**GIVEN EXERCISE**
Write out all the material exactly. Leave nothing out. Write them as strings in a JSON array, leaving out blank lines.

___ DATASET CONTENT

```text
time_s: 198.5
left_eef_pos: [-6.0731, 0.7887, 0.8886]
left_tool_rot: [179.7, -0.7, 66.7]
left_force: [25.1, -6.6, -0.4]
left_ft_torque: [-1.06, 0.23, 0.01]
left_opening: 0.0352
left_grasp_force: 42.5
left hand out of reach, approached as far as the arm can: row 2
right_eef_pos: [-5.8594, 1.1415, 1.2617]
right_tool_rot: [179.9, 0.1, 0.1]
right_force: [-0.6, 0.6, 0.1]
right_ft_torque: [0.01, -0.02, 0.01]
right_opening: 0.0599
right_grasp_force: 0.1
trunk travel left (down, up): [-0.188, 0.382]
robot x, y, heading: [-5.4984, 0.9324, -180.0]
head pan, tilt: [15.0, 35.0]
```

______

**SOLUTION TO THE PROBLEM**
[
  "```text",
  "time_s: 198.5",
  "left_eef_pos: [-6.0731, 0.7887, 0.8886]",
  "left_tool_rot: [179.7, -0.7, 66.7]",
  "left_force: [25.1, -6.6, -0.4]",
  "left_ft_torque: [-1.06, 0.23, 0.01]",
  "left_opening: 0.0352",
  "left_grasp_force: 42.5",
  "left hand out of reach, approached as far as the arm can: row 2",
  "right_eef_pos: [-5.8594, 1.1415, 1.2617]",
  "right_tool_rot: [179.9, 0.1, 0.1]",
  "right_force: [-0.6, 0.6, 0.1]",
  "right_ft_torque: [0.01, -0.02, 0.01]",
  "right_opening: 0.0599",
  "right_grasp_force: 0.1",
  "trunk travel left (down, up): [-0.188, 0.382]",
  "robot x, y, heading: [-5.4984, 0.9324, -180.0]",
  "head pan, tilt: [15.0, 35.0]",
  "```"
]